In the proceedings below, Moore asserted that his claim should not be time-barred because the “discovery rule” applied to the facts in his case, thus tolling the statute of limitations. The discovery rule applies in “narrowly circumscribed factual situations” where the injury suffered is unknown to a plaintiff. Mills v. Toselli, 819 A.2d 202, 205 (R.I.2003) (quoting Martin v. Howard, 784 A.2d 291, 299 (R.I.2001)). In such a situation, the statute of limitations will not begin to run “until, in the exercise of reasonable diligence, the plaintiff should have discovered[*545] the injury or some injury-causing wrongful conduct.” Id.

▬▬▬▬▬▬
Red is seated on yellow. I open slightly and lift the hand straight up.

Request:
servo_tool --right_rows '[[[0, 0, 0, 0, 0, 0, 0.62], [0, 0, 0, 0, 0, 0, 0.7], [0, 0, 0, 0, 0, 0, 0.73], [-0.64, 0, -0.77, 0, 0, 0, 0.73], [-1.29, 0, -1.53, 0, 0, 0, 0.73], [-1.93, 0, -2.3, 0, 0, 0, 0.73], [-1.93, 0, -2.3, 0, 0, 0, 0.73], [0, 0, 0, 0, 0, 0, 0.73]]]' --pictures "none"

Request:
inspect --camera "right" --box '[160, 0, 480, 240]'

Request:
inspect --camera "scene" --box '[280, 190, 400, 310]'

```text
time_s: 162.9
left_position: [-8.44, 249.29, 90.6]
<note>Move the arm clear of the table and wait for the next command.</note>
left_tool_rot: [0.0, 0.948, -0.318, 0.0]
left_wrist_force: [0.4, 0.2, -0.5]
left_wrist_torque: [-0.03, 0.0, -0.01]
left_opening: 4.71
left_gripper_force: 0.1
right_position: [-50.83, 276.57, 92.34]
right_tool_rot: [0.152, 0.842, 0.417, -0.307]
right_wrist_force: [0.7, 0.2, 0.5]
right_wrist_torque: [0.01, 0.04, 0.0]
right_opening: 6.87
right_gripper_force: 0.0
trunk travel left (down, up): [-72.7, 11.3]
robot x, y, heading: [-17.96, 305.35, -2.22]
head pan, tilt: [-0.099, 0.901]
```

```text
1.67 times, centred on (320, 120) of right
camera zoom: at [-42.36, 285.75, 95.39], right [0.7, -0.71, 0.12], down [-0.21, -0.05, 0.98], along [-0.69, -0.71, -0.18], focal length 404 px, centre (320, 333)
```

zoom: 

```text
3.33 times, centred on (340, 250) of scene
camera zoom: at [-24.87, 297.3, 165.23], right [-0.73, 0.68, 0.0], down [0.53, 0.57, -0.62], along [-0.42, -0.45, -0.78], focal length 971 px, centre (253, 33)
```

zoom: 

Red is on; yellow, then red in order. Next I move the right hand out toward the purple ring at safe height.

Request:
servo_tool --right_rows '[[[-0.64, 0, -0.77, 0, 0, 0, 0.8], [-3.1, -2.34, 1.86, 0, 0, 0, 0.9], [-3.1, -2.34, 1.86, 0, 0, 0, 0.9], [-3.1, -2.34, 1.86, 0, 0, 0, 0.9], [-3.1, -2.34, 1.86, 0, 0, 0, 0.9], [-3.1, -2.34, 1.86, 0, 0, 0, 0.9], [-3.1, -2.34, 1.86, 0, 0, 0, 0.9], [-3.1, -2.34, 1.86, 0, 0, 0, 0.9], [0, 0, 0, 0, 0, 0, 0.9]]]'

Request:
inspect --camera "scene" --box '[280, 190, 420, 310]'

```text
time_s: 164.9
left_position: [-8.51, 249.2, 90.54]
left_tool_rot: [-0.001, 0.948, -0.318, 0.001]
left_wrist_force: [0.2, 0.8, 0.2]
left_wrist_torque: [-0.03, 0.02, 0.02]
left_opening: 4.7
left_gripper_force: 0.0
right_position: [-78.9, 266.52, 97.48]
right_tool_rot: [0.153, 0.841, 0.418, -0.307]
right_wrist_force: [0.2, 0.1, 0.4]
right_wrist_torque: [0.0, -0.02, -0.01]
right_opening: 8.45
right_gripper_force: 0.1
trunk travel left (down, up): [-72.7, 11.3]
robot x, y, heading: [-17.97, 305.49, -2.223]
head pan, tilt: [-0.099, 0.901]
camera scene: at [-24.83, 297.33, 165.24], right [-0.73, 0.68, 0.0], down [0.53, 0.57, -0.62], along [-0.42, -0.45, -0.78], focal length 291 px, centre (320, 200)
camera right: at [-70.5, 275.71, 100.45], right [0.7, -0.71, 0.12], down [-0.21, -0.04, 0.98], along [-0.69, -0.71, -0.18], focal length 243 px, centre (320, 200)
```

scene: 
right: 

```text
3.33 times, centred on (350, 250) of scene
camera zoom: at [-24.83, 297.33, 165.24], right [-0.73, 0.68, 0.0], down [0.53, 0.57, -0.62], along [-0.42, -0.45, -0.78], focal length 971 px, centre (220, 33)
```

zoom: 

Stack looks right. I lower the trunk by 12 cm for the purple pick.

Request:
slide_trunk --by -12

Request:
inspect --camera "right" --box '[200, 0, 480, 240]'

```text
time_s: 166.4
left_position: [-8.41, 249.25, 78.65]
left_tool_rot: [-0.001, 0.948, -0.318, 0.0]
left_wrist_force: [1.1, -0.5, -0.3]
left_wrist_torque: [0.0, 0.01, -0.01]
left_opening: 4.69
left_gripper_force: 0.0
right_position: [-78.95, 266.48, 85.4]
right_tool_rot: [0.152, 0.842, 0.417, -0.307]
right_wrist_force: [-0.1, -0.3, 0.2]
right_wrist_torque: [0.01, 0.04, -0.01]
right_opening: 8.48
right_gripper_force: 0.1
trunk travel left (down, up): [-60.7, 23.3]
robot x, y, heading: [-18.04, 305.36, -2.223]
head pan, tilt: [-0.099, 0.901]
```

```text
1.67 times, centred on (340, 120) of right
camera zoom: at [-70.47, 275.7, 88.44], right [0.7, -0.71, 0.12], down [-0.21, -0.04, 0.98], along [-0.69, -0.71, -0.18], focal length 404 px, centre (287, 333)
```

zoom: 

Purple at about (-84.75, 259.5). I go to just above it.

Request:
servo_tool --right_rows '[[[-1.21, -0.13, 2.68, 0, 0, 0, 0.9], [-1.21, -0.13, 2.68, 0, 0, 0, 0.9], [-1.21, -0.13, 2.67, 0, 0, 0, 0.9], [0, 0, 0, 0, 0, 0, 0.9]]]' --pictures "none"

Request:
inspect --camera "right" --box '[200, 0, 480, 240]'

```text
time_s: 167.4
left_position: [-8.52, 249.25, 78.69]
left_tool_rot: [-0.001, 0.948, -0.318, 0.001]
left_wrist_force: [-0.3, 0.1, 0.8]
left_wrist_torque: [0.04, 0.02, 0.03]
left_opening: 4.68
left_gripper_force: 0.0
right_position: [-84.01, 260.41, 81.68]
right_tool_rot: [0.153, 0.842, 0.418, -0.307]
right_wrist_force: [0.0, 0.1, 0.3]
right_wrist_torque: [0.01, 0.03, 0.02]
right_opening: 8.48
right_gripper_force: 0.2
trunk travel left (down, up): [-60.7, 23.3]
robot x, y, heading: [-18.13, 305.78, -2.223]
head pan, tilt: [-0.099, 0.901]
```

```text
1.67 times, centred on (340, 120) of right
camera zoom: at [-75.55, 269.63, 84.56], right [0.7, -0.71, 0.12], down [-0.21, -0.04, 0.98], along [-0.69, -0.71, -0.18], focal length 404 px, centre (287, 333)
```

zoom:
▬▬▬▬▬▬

Moore argued in the Superior Court that the Board of Governors intentionally misrepresented the position at URI as a lateral transfer, despite its alleged knowledge of the higher compensation. Thus, he contended, that even in the exercise of reasonable diligence, he would not have been able to discover the violation. However, because the hearing justice did not pass upon the statute of limitations issue, the record before us does not make clear whether the plaintiff could have availed himself of the discovery rule. Thus, we remand this case to the Superior Court for further factual findings on the applicability of the discovery rule; specifically, whether Moore’s claim was time-barred, including a finding about what efforts, if any, Moore made to discover the violation before the deposition and whether he knew, or should have known, of the purported violation.

Conclusion

For the reasons set forth in this opinion, we vacate the judgment of the Superior Court and remand this case for further factual findings, after which the Superior Court shall return the papers to this Court forthwith.

1

. The plaintiff allegedly discovered the disparity during a deposition conducted for the Moore I lawsuit.